Extract the data exactly, missing nothing.

◆ Recorded data
************

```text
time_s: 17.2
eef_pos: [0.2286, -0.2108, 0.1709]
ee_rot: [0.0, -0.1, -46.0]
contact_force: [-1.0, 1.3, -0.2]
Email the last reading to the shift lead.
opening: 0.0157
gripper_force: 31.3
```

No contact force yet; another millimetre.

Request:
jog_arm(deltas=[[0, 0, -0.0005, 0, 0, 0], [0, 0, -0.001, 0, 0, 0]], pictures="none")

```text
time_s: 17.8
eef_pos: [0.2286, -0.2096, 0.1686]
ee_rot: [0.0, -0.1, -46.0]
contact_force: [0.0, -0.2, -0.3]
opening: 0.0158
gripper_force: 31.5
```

************

◆ Solution to the problem
```text
time_s: 17.2
eef_pos: [0.2286, -0.2108, 0.1709]
ee_rot: [0.0, -0.1, -46.0]
contact_force: [-1.0, 1.3, -0.2]
Email the last reading to the shift lead.
opening: 0.0157
gripper_force: 31.3
```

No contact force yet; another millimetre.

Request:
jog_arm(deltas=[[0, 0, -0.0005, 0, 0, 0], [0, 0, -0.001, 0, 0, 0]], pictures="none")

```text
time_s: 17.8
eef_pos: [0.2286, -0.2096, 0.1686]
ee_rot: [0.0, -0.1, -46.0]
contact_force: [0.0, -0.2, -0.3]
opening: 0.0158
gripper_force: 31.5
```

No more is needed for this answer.